----- DATASET SECTION -----

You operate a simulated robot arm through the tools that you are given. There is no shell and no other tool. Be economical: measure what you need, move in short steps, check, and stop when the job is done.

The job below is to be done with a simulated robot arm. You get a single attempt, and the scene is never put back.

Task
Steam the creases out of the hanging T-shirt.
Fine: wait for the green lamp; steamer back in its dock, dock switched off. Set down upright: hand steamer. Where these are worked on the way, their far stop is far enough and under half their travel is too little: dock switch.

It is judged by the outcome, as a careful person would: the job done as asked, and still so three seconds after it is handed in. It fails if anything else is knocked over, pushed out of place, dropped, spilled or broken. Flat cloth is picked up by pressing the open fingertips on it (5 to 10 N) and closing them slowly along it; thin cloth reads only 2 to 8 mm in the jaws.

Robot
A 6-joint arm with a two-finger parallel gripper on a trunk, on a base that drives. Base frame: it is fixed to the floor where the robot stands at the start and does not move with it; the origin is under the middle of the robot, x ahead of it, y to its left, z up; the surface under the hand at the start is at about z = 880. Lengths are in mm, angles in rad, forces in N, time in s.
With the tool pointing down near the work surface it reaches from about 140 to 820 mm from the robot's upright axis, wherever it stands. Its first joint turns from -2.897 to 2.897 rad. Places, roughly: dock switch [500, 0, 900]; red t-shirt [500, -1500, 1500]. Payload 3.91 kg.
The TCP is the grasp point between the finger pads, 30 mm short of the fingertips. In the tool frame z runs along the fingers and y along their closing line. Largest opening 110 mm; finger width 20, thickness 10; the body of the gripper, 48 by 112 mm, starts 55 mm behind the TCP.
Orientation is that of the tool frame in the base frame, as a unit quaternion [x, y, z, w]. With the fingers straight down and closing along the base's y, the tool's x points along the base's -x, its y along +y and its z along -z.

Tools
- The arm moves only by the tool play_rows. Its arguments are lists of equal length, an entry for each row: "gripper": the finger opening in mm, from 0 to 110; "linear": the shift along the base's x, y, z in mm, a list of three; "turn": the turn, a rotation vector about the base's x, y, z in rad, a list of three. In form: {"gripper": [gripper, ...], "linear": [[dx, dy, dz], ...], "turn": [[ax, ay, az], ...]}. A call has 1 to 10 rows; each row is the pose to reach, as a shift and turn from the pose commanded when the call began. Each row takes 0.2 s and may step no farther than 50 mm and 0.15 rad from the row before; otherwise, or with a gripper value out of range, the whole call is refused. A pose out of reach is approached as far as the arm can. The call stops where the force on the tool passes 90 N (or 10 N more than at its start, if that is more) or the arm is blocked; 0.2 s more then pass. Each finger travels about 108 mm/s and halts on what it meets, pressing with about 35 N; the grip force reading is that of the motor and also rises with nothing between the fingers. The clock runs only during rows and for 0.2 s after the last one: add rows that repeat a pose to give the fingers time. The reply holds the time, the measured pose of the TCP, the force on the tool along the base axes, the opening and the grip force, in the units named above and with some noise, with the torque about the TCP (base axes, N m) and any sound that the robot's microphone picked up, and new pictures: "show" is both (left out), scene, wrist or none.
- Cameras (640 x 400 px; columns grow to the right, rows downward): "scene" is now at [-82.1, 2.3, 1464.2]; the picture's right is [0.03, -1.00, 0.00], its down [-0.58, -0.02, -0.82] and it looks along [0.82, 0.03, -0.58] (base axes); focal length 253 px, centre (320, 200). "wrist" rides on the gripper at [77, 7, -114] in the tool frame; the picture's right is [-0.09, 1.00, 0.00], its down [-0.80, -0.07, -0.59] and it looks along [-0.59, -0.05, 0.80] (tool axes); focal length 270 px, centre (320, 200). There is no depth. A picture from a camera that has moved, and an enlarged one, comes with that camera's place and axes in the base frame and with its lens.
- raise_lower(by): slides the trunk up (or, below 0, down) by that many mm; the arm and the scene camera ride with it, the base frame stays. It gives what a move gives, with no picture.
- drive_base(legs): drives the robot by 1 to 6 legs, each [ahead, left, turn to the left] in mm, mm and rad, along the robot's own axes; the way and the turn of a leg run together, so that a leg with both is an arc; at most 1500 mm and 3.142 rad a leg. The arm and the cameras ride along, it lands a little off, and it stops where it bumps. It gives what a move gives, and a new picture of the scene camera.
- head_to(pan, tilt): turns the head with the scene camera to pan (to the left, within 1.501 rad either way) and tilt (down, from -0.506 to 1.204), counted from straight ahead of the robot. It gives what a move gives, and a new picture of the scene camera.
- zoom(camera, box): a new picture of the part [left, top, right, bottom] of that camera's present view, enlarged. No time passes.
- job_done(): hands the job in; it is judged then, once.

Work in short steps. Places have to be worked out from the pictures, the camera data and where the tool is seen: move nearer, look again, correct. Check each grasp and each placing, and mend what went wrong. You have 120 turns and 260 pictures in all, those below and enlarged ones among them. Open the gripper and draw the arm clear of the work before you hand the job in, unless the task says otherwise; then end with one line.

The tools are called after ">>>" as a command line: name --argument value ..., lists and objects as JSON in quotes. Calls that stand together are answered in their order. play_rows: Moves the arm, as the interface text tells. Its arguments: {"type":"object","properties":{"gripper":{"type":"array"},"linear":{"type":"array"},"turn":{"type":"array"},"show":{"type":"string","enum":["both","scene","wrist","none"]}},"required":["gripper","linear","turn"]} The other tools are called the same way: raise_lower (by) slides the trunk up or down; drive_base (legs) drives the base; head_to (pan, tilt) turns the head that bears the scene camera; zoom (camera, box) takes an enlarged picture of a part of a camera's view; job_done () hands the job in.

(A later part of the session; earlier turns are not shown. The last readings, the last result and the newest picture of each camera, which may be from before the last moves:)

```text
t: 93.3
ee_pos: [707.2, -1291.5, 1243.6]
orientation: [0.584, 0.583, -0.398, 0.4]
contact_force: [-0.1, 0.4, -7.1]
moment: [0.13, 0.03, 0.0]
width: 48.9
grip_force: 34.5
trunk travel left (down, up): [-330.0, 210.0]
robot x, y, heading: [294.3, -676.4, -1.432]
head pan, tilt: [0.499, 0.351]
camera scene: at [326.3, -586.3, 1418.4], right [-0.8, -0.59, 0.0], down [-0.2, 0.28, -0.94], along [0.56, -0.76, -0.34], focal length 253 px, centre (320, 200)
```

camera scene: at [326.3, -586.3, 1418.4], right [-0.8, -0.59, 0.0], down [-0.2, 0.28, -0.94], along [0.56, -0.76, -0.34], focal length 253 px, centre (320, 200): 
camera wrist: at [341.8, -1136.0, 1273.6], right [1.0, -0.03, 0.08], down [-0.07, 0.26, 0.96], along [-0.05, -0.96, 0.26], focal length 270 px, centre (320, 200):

-----

STATED EXERCISE —
Isolate the lines above that contain the word "under" and copy them.

COMPLETED EXERCISE —
Fine: wait for the green lamp; steamer back in its dock, dock switched off. Set down upright: hand steamer. Where these are worked on the way, their far stop is far enough and under half their travel is too little: dock switch.
A 6-joint arm with a two-finger parallel gripper on a trunk, on a base that drives. Base frame: it is fixed to the floor where the robot stands at the start and does not move with it; the origin is under the middle of the robot, x ahead of it, y to its left, z up; the surface under the hand at the start is at about z = 880. Lengths are in mm, angles in rad, forces in N, time in s.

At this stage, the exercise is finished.